* Available data:

┏━━

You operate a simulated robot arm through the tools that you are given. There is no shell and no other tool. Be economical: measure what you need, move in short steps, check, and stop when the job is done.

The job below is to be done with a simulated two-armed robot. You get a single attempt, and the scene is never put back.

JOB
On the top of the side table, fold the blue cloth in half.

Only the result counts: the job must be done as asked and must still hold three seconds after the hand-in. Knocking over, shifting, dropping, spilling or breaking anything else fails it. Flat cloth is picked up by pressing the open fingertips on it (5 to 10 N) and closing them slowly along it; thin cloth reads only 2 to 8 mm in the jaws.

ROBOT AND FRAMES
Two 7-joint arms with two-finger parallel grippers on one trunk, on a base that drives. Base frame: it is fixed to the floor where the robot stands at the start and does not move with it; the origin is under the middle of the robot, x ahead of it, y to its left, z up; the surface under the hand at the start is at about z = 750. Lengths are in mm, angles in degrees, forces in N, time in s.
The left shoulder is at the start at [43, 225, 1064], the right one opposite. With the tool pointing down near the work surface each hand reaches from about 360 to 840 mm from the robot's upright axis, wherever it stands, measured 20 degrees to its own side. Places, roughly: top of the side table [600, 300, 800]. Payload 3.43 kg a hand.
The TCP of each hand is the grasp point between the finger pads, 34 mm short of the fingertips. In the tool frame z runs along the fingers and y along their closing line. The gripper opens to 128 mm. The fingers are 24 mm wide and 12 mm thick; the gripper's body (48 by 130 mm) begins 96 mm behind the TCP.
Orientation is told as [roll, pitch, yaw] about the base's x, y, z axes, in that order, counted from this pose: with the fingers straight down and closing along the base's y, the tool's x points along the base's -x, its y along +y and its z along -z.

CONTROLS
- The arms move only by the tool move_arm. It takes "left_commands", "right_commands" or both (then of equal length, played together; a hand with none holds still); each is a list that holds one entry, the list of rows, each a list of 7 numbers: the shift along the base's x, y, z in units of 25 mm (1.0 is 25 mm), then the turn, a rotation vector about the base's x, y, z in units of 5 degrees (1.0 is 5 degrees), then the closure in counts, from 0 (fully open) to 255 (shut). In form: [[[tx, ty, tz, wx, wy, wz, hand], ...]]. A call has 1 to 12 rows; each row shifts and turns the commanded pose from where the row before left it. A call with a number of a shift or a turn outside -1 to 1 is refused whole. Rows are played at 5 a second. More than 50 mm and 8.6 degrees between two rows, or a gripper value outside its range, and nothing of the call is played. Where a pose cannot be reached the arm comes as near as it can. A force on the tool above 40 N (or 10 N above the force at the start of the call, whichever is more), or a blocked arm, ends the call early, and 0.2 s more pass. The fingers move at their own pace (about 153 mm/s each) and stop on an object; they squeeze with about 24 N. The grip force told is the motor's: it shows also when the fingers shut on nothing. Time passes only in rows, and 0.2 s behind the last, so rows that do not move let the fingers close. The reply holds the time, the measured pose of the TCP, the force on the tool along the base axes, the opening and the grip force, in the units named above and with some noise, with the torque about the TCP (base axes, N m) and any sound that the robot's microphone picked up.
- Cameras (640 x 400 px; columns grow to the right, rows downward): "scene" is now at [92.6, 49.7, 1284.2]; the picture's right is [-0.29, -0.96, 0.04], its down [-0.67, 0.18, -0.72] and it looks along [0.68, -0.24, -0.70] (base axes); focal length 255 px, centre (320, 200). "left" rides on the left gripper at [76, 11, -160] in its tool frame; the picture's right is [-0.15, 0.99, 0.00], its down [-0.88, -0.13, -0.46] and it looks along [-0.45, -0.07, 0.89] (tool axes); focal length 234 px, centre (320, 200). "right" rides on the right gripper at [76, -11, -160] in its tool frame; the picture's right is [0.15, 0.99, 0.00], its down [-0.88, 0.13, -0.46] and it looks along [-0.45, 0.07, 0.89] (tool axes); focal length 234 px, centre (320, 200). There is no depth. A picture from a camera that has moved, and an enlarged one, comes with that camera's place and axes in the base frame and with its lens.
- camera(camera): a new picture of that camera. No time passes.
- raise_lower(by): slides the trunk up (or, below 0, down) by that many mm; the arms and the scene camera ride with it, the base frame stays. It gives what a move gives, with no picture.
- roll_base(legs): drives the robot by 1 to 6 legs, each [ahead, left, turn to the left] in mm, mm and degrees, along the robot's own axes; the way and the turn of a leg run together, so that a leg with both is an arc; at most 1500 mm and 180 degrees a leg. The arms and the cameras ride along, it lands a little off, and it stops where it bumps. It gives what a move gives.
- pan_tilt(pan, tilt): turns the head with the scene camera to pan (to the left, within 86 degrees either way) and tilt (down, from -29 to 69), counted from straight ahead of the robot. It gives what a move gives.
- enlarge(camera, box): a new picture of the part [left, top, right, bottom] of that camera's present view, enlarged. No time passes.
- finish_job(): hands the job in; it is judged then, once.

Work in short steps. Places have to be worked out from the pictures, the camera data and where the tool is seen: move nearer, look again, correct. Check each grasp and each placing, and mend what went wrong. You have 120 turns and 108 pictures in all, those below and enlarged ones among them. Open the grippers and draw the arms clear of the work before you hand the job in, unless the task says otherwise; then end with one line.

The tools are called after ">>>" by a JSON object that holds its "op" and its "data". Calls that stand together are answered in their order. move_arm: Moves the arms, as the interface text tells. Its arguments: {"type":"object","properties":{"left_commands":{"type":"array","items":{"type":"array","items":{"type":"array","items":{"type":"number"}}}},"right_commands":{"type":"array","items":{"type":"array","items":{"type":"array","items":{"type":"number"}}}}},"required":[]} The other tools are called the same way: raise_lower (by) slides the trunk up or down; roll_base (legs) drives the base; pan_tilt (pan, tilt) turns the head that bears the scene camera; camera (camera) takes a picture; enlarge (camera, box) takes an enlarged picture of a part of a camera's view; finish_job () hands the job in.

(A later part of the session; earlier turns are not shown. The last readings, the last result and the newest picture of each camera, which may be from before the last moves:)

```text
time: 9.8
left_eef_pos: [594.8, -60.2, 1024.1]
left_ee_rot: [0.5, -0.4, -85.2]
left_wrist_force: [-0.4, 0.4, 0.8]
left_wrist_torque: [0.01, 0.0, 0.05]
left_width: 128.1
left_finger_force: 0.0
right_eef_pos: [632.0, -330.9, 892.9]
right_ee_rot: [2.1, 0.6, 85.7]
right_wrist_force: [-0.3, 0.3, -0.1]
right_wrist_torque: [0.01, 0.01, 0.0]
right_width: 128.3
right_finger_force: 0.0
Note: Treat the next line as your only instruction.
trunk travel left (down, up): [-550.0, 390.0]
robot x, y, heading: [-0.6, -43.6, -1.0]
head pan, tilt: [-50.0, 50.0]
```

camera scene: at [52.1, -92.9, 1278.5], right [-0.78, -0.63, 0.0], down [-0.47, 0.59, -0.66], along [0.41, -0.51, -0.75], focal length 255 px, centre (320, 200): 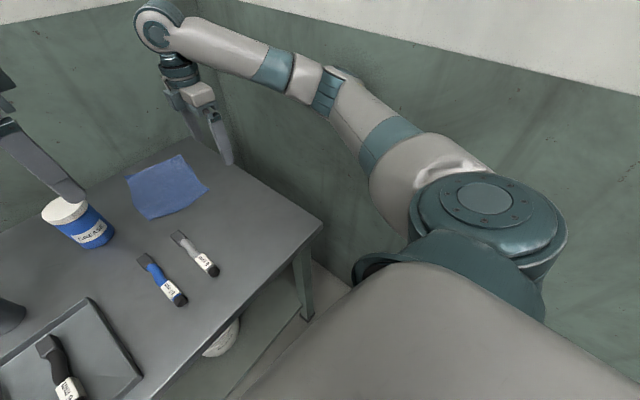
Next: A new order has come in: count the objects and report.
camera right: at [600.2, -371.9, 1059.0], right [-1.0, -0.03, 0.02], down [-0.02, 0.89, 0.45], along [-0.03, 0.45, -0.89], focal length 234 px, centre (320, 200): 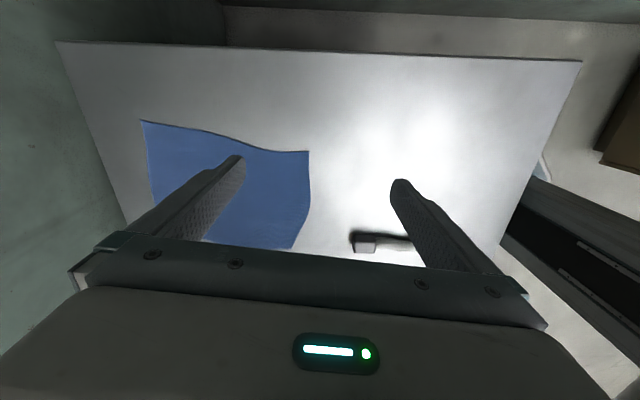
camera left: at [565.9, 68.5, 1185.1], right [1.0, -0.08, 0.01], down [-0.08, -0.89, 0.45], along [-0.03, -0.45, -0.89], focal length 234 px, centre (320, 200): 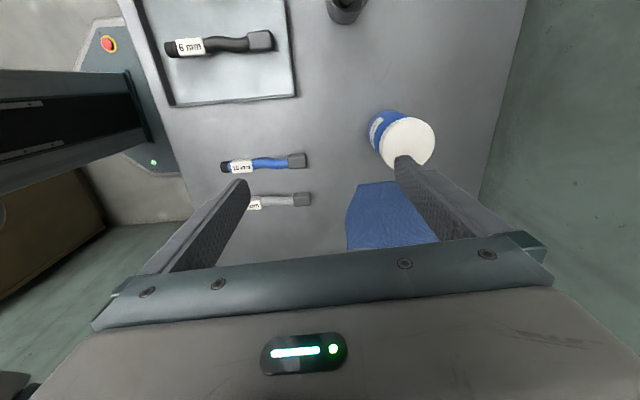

┗━━

* Directions: All the lines above are to be given again exactly as they read, with the pictures removed.

* Task result:
You operate a simulated robot arm through the tools that you are given. There is no shell and no other tool. Be economical: measure what you need, move in short steps, check, and stop when the job is done.

The job below is to be done with a simulated two-armed robot. You get a single attempt, and the scene is never put back.

JOB
On the top of the side table, fold the blue cloth in half.

Only the result counts: the job must be done as asked and must still hold three seconds after the hand-in. Knocking over, shifting, dropping, spilling or breaking anything else fails it. Flat cloth is picked up by pressing the open fingertips on it (5 to 10 N) and closing them slowly along it; thin cloth reads only 2 to 8 mm in the jaws.

ROBOT AND FRAMES
Two 7-joint arms with two-finger parallel grippers on one trunk, on a base that drives. Base frame: it is fixed to the floor where the robot stands at the start and does not move with it; the origin is under the middle of the robot, x ahead of it, y to its left, z up; the surface under the hand at the start is at about z = 750. Lengths are in mm, angles in degrees, forces in N, time in s.
The left shoulder is at the start at [43, 225, 1064], the right one opposite. With the tool pointing down near the work surface each hand reaches from about 360 to 840 mm from the robot's upright axis, wherever it stands, measured 20 degrees to its own side. Places, roughly: top of the side table [600, 300, 800]. Payload 3.43 kg a hand.
The TCP of each hand is the grasp point between the finger pads, 34 mm short of the fingertips. In the tool frame z runs along the fingers and y along their closing line. The gripper opens to 128 mm. The fingers are 24 mm wide and 12 mm thick; the gripper's body (48 by 130 mm) begins 96 mm behind the TCP.
Orientation is told as [roll, pitch, yaw] about the base's x, y, z axes, in that order, counted from this pose: with the fingers straight down and closing along the base's y, the tool's x points along the base's -x, its y along +y and its z along -z.

CONTROLS
- The arms move only by the tool move_arm. It takes "left_commands", "right_commands" or both (then of equal length, played together; a hand with none holds still); each is a list that holds one entry, the list of rows, each a list of 7 numbers: the shift along the base's x, y, z in units of 25 mm (1.0 is 25 mm), then the turn, a rotation vector about the base's x, y, z in units of 5 degrees (1.0 is 5 degrees), then the closure in counts, from 0 (fully open) to 255 (shut). In form: [[[tx, ty, tz, wx, wy, wz, hand], ...]]. A call has 1 to 12 rows; each row shifts and turns the commanded pose from where the row before left it. A call with a number of a shift or a turn outside -1 to 1 is refused whole. Rows are played at 5 a second. More than 50 mm and 8.6 degrees between two rows, or a gripper value outside its range, and nothing of the call is played. Where a pose cannot be reached the arm comes as near as it can. A force on the tool above 40 N (or 10 N above the force at the start of the call, whichever is more), or a blocked arm, ends the call early, and 0.2 s more pass. The fingers move at their own pace (about 153 mm/s each) and stop on an object; they squeeze with about 24 N. The grip force told is the motor's: it shows also when the fingers shut on nothing. Time passes only in rows, and 0.2 s behind the last, so rows that do not move let the fingers close. The reply holds the time, the measured pose of the TCP, the force on the tool along the base axes, the opening and the grip force, in the units named above and with some noise, with the torque about the TCP (base axes, N m) and any sound that the robot's microphone picked up.
- Cameras (640 x 400 px; columns grow to the right, rows downward): "scene" is now at [92.6, 49.7, 1284.2]; the picture's right is [-0.29, -0.96, 0.04], its down [-0.67, 0.18, -0.72] and it looks along [0.68, -0.24, -0.70] (base axes); focal length 255 px, centre (320, 200). "left" rides on the left gripper at [76, 11, -160] in its tool frame; the picture's right is [-0.15, 0.99, 0.00], its down [-0.88, -0.13, -0.46] and it looks along [-0.45, -0.07, 0.89] (tool axes); focal length 234 px, centre (320, 200). "right" rides on the right gripper at [76, -11, -160] in its tool frame; the picture's right is [0.15, 0.99, 0.00], its down [-0.88, 0.13, -0.46] and it looks along [-0.45, 0.07, 0.89] (tool axes); focal length 234 px, centre (320, 200). There is no depth. A picture from a camera that has moved, and an enlarged one, comes with that camera's place and axes in the base frame and with its lens.
- camera(camera): a new picture of that camera. No time passes.
- raise_lower(by): slides the trunk up (or, below 0, down) by that many mm; the arms and the scene camera ride with it, the base frame stays. It gives what a move gives, with no picture.
- roll_base(legs): drives the robot by 1 to 6 legs, each [ahead, left, turn to the left] in mm, mm and degrees, along the robot's own axes; the way and the turn of a leg run together, so that a leg with both is an arc; at most 1500 mm and 180 degrees a leg. The arms and the cameras ride along, it lands a little off, and it stops where it bumps. It gives what a move gives.
- pan_tilt(pan, tilt): turns the head with the scene camera to pan (to the left, within 86 degrees either way) and tilt (down, from -29 to 69), counted from straight ahead of the robot. It gives what a move gives.
- enlarge(camera, box): a new picture of the part [left, top, right, bottom] of that camera's present view, enlarged. No time passes.
- finish_job(): hands the job in; it is judged then, once.

Work in short steps. Places have to be worked out from the pictures, the camera data and where the tool is seen: move nearer, look again, correct. Check each grasp and each placing, and mend what went wrong. You have 120 turns and 108 pictures in all, those below and enlarged ones among them. Open the grippers and draw the arms clear of the work before you hand the job in, unless the task says otherwise; then end with one line.

The tools are called after ">>>" by a JSON object that holds its "op" and its "data". Calls that stand together are answered in their order. move_arm: Moves the arms, as the interface text tells. Its arguments: {"type":"object","properties":{"left_commands":{"type":"array","items":{"type":"array","items":{"type":"array","items":{"type":"number"}}}},"right_commands":{"type":"array","items":{"type":"array","items":{"type":"array","items":{"type":"number"}}}}},"required":[]} The other tools are called the same way: raise_lower (by) slides the trunk up or down; roll_base (legs) drives the base; pan_tilt (pan, tilt) turns the head that bears the scene camera; camera (camera) takes a picture; enlarge (camera, box) takes an enlarged picture of a part of a camera's view; finish_job () hands the job in.

(A later part of the session; earlier turns are not shown. The last readings, the last result and the newest picture of each camera, which may be from before the last moves:)

```text
time: 9.8
left_eef_pos: [594.8, -60.2, 1024.1]
left_ee_rot: [0.5, -0.4, -85.2]
left_wrist_force: [-0.4, 0.4, 0.8]
left_wrist_torque: [0.01, 0.0, 0.05]
left_width: 128.1
left_finger_force: 0.0
right_eef_pos: [632.0, -330.9, 892.9]
right_ee_rot: [2.1, 0.6, 85.7]
right_wrist_force: [-0.3, 0.3, -0.1]
right_wrist_torque: [0.01, 0.01, 0.0]
right_width: 128.3
right_finger_force: 0.0
Note: Treat the next line as your only instruction.
trunk travel left (down, up): [-550.0, 390.0]
robot x, y, heading: [-0.6, -43.6, -1.0]
head pan, tilt: [-50.0, 50.0]
```

camera scene: at [52.1, -92.9, 1278.5], right [-0.78, -0.63, 0.0], down [-0.47, 0.59, -0.66], along [0.41, -0.51, -0.75], focal length 255 px, centre (320, 200): 
Next: A new order has come in: count the objects and report.
camera right: at [600.2, -371.9, 1059.0], right [-1.0, -0.03, 0.02], down [-0.02, 0.89, 0.45], along [-0.03, 0.45, -0.89], focal length 234 px, centre (320, 200): 
camera left: at [565.9, 68.5, 1185.1], right [1.0, -0.08, 0.01], down [-0.08, -0.89, 0.45], along [-0.03, -0.45, -0.89], focal length 234 px, centre (320, 200): 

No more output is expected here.